Dataset excerpts -
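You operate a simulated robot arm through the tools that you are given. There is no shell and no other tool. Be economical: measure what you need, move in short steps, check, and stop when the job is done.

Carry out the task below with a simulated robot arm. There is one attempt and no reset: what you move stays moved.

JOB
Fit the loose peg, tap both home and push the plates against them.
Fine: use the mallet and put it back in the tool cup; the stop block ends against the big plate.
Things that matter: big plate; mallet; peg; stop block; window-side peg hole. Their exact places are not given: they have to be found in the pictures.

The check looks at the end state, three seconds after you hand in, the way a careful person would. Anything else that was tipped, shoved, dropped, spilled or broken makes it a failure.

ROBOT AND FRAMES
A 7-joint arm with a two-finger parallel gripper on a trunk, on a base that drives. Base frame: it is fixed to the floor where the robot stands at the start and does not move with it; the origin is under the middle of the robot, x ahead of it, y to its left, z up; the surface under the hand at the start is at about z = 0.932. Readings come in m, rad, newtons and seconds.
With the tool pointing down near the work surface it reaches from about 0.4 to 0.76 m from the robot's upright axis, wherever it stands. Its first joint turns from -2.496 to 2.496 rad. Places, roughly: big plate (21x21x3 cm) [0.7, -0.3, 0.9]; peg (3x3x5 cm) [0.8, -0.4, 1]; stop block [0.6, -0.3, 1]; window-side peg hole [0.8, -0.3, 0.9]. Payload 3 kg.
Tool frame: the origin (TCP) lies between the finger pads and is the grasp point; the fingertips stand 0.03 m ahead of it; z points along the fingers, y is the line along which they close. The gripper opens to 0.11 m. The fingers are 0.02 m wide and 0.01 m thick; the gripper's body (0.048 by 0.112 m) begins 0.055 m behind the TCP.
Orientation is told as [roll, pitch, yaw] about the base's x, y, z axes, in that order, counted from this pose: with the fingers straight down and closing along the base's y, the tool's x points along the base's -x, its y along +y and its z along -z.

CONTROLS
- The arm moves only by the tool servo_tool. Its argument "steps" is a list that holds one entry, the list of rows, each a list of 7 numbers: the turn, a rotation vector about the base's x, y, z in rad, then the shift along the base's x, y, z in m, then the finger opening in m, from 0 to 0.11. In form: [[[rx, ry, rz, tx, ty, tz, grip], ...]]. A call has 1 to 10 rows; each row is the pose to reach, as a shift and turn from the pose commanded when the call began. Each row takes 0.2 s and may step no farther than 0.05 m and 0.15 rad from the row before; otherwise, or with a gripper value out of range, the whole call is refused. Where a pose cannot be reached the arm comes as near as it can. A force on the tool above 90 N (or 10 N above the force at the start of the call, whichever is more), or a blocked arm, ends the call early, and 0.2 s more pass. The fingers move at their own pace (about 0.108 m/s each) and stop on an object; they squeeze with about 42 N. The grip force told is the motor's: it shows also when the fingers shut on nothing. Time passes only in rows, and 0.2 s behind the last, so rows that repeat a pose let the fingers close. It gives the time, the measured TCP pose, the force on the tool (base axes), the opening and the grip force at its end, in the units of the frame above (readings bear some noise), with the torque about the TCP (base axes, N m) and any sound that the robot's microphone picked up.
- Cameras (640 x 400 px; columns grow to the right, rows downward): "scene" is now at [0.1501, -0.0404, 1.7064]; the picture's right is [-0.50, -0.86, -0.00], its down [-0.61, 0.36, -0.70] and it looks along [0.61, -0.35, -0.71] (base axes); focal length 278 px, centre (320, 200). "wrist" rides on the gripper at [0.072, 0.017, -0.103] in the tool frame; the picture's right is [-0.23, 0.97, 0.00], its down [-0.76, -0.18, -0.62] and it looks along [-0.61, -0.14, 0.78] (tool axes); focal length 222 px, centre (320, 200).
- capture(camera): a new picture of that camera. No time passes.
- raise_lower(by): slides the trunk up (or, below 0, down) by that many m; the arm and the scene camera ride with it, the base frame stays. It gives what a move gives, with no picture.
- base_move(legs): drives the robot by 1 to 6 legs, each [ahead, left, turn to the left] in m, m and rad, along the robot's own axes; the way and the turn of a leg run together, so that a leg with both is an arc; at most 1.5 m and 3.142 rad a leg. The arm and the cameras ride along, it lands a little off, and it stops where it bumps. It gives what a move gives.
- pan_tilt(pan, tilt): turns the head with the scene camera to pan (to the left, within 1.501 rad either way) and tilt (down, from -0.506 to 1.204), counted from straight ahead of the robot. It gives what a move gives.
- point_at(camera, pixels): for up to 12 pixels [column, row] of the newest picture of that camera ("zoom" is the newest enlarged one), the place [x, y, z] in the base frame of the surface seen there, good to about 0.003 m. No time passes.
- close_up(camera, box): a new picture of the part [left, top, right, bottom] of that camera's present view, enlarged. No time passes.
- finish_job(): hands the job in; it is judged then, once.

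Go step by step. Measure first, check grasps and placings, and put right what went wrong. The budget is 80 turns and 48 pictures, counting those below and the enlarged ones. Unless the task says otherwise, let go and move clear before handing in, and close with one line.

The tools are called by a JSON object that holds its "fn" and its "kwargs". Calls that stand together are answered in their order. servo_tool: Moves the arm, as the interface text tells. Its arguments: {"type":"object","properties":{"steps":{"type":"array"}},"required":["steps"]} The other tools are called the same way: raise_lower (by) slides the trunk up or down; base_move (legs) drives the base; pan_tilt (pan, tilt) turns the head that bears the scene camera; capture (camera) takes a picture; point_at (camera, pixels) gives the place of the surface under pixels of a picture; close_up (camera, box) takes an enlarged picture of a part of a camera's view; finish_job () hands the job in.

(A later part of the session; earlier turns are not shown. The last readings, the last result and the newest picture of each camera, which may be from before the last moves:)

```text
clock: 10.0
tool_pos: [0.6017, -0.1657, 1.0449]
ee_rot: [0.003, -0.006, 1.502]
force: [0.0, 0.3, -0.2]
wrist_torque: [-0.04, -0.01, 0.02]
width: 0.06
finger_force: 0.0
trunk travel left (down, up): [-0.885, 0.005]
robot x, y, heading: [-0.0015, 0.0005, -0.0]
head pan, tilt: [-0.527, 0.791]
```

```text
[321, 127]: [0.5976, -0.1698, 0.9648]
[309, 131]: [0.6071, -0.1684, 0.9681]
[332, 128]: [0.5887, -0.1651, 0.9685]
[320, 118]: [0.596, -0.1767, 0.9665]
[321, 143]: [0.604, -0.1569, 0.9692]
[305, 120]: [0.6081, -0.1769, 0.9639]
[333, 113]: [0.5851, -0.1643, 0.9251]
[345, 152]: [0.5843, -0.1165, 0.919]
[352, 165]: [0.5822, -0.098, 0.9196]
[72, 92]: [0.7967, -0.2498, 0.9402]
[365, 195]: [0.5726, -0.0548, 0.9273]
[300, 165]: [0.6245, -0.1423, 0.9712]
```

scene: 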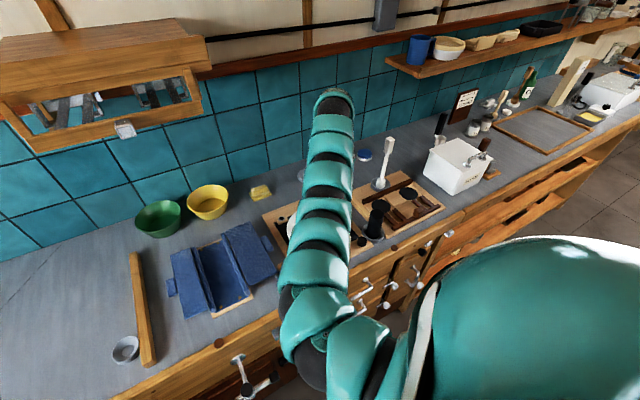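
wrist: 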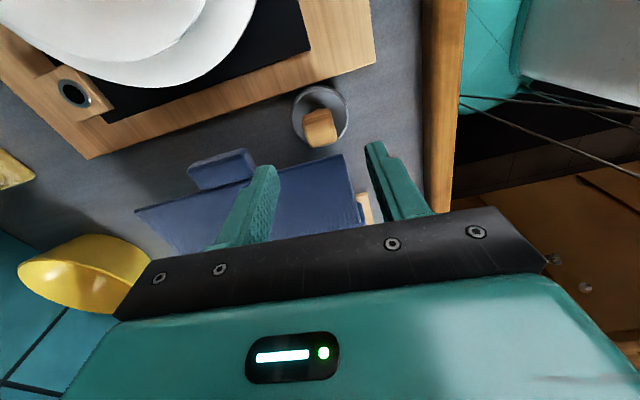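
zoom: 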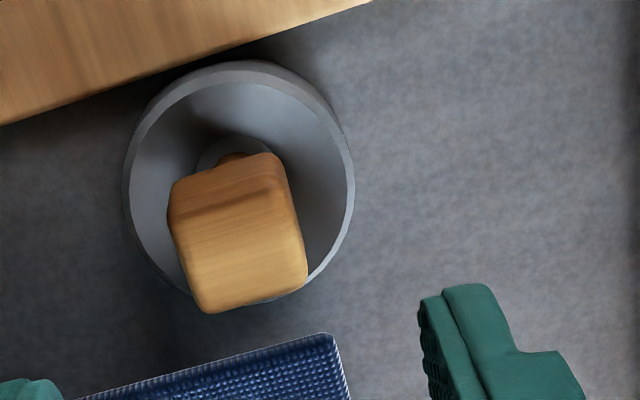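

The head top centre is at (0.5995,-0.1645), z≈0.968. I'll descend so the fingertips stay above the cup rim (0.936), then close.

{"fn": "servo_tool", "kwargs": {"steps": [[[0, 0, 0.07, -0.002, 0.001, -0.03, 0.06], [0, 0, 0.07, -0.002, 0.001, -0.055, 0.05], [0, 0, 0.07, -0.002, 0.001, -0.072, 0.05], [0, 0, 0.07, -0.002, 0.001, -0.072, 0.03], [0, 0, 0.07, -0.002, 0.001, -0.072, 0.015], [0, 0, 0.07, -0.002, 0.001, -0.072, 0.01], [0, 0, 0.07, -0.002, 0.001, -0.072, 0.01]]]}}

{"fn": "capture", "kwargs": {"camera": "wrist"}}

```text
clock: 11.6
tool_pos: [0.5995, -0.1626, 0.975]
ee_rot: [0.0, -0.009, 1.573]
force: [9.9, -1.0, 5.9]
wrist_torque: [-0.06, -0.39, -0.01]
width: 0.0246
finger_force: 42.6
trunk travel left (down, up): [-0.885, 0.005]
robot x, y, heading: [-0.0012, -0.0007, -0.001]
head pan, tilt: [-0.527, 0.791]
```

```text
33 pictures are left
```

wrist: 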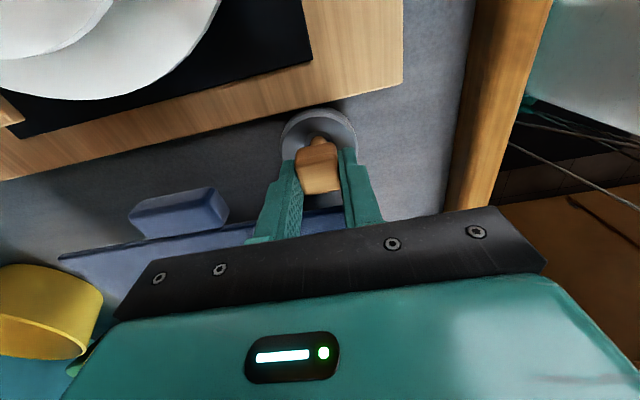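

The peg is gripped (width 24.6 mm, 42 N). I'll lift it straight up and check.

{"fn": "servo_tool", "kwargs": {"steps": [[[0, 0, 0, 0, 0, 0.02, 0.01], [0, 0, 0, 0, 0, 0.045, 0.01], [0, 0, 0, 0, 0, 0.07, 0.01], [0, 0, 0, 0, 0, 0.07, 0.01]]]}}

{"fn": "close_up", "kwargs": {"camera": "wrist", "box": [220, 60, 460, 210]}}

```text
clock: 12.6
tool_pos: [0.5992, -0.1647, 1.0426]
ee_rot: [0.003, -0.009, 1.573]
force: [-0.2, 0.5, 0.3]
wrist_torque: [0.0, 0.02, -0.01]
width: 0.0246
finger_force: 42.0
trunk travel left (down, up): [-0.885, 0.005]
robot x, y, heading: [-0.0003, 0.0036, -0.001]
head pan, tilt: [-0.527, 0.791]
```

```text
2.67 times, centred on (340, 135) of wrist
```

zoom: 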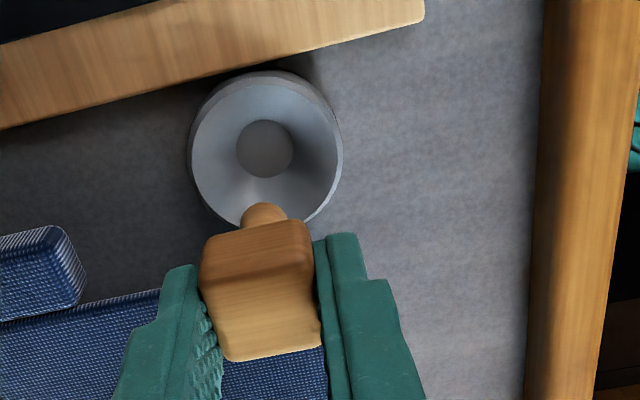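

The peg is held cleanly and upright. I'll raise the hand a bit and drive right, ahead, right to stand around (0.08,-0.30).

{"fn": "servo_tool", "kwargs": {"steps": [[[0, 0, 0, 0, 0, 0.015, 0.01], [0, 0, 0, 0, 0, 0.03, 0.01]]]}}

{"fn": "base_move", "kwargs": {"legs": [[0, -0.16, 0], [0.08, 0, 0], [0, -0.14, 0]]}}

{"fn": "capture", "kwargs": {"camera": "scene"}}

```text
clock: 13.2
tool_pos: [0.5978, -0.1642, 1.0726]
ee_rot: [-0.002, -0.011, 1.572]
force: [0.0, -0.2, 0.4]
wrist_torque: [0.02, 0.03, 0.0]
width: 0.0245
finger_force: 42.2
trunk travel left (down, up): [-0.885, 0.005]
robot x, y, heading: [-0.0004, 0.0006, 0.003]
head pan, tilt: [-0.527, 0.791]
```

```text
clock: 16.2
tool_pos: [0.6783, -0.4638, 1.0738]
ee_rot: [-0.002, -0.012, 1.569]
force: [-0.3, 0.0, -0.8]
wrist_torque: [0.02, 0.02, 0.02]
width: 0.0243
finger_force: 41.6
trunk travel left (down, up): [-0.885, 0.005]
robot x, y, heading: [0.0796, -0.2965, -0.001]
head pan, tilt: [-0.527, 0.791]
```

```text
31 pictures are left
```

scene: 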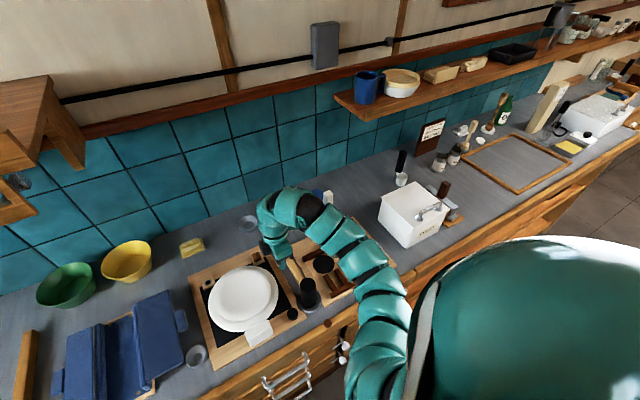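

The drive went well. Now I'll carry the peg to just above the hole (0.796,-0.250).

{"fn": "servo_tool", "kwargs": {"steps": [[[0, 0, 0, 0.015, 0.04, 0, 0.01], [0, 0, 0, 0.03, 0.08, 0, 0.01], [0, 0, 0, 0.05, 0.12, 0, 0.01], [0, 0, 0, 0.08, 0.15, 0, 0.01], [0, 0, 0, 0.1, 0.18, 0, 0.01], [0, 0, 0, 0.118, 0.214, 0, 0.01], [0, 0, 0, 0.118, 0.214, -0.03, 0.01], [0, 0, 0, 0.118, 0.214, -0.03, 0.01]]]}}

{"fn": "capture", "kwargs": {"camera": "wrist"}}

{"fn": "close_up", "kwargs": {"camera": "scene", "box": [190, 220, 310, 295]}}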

---

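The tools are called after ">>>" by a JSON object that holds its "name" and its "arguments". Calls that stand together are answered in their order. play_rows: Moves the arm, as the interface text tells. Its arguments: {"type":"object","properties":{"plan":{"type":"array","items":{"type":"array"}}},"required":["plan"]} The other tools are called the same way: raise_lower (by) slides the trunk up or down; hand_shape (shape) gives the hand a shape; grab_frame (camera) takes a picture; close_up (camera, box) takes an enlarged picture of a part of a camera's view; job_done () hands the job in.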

---

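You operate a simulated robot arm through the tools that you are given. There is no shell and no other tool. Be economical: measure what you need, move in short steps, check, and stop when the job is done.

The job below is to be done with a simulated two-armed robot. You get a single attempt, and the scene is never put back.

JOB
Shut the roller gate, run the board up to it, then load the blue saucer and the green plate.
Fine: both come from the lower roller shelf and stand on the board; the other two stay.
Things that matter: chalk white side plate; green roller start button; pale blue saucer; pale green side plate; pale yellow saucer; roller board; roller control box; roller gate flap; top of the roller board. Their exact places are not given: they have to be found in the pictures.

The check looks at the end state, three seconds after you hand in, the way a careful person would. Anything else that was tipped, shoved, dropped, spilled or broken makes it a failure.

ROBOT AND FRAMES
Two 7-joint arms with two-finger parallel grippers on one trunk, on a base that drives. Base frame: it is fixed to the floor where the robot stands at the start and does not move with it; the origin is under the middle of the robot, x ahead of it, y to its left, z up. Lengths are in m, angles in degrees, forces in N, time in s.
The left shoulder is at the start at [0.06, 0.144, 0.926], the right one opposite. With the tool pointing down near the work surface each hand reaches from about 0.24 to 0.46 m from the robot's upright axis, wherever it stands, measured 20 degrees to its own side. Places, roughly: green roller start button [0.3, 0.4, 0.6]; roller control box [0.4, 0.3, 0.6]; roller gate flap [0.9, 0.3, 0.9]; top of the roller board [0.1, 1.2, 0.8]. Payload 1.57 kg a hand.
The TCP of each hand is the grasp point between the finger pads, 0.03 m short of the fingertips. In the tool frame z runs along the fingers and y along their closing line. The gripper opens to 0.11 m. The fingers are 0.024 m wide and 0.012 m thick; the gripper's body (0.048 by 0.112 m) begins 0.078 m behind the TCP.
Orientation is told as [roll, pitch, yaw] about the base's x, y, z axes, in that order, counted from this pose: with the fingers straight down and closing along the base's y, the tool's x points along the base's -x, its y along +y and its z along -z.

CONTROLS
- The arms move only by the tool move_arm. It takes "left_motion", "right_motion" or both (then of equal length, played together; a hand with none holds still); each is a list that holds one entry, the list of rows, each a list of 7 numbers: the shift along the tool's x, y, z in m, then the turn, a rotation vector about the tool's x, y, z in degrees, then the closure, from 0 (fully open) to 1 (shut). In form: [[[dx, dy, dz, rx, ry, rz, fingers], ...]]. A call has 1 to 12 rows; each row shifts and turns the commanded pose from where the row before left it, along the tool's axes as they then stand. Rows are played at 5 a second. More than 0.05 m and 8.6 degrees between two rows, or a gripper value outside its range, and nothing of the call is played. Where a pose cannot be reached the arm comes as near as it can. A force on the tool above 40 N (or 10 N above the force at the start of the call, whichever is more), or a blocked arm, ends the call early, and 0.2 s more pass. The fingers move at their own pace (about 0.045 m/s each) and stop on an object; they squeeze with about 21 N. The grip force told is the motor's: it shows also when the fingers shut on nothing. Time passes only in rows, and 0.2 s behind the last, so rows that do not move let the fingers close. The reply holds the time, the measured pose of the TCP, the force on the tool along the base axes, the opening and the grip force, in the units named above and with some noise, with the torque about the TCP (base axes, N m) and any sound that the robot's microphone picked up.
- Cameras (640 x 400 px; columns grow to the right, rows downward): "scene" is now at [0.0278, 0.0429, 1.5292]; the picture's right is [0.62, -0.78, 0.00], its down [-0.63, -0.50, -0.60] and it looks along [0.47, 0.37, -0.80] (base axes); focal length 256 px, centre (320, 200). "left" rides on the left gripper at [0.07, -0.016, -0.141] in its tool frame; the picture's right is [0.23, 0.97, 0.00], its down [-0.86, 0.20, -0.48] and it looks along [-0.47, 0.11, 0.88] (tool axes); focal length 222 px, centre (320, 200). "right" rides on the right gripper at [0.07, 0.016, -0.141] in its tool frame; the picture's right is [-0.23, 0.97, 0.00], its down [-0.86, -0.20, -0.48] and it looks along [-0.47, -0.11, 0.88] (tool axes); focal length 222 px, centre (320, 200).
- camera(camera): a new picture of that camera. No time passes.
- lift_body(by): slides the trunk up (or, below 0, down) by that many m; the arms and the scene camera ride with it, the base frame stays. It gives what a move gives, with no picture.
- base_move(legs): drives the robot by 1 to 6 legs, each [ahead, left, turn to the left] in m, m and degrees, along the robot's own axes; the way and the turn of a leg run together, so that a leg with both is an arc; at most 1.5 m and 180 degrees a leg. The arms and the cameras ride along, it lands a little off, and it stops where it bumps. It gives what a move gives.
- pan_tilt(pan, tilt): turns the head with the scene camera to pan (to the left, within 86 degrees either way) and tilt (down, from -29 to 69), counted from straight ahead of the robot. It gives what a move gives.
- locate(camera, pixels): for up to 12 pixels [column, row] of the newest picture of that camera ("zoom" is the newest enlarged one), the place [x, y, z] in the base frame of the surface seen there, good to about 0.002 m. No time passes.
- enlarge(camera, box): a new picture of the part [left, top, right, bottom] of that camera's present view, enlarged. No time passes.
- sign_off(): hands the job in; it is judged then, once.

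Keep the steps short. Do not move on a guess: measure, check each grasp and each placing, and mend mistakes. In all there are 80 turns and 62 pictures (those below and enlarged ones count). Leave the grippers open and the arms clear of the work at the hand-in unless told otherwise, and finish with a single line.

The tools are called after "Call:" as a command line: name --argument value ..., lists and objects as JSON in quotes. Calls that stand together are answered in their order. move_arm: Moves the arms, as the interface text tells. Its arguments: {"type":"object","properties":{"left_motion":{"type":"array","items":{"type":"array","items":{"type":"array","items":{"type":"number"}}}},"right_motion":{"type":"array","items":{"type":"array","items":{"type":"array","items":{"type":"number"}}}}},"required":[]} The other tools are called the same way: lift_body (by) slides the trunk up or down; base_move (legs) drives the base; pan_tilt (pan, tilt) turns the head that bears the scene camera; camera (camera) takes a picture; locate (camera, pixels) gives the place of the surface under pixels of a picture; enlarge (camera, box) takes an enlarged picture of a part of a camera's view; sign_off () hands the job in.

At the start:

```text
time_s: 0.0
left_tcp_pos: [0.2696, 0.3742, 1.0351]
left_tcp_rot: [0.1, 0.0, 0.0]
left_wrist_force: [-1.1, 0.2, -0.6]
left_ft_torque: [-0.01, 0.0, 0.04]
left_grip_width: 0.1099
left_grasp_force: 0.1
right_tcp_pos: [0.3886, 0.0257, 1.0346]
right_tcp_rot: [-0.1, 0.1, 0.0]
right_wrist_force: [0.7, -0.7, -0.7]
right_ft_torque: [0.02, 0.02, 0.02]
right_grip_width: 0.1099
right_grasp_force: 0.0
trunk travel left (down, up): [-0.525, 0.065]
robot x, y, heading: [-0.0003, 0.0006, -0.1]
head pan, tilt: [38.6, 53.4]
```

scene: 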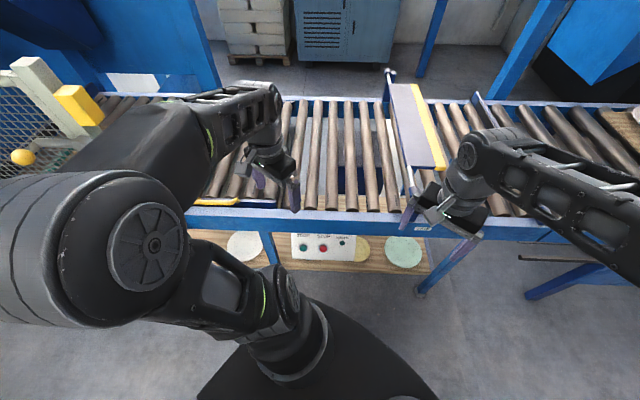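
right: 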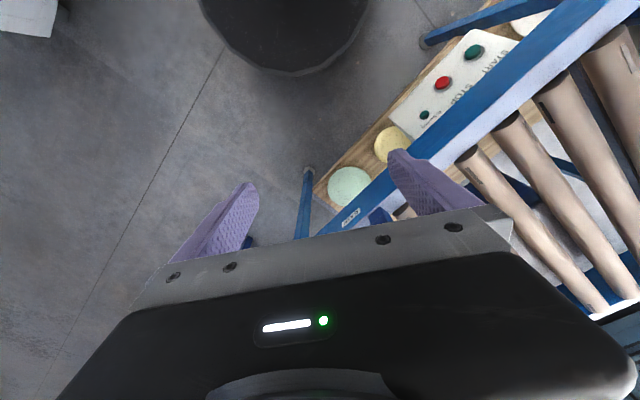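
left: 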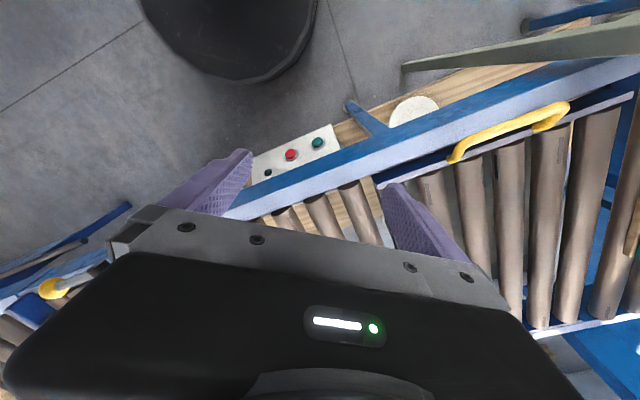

Text segment -
Whilst in the Galapagos, Darwin noticed that there were fourteen
different types of finch, living on just a few small islands. He also
noticed that fossils of extinct species often resembled the current
species, but that the existing species usually featured some changes
and adaptations from the previous species. This led Darwin to develop
his theory that existing species are descended from previous species,
and change by adapting the changing circumstances of their
environment.


This is one of the most famous illustrations taken from Darwin's
notebooks, showing simply how the process of evolution works:


[IMAGE]


However, even Darwin himself new that his theory had some flaws, as he
acknowledged when he said "if my theory be true, numberless
intermediate varieties, linking closely together all the species of
the same group, must assuredly have existed. But, as by this theory,
innumerable transitional forms must have existed, why do we not find
them embedded in countless numbers in the crust of the earth?" Darwin
new that the fossil record didn't support his theory, but felt sure
that more research would prove him right. Unfortunately, further
discoveries have done nothing but undermine the theory. This week link
in the theoretical chain has been referred to as "the trade secret of
palaeontology" by Stephen Jay Gould, a leading spokesman for the
evolutionary theory.

Tasks for this exercise -
A. Give the stretch of the text segment that starts with "Whilst in the" and ends with "environment.", unchanged.
B. Give the continuation of the text segment.

The responses -
A.
Whilst in the Galapagos, Darwin noticed that there were fourteen
different types of finch, living on just a few small islands. He also
noticed that fossils of extinct species often resembled the current
species, but that the existing species usually featured some changes
and adaptations from the previous species. This led Darwin to develop
his theory that existing species are descended from previous species,
and change by adapting the changing circumstances of their
environment.

B.
Ultimately, Darwin's theories are very convincing, but as yet
un-proved. His impact on modern biology is undeniable, but it would be
unscientific to take his theories as fact, when they are just that -
theories. Further research is necessary to be able to decide whether
or not Darwin was in fact correct, but at present there are no other
plausible alternatives to Charles Darwin's theory of evolution.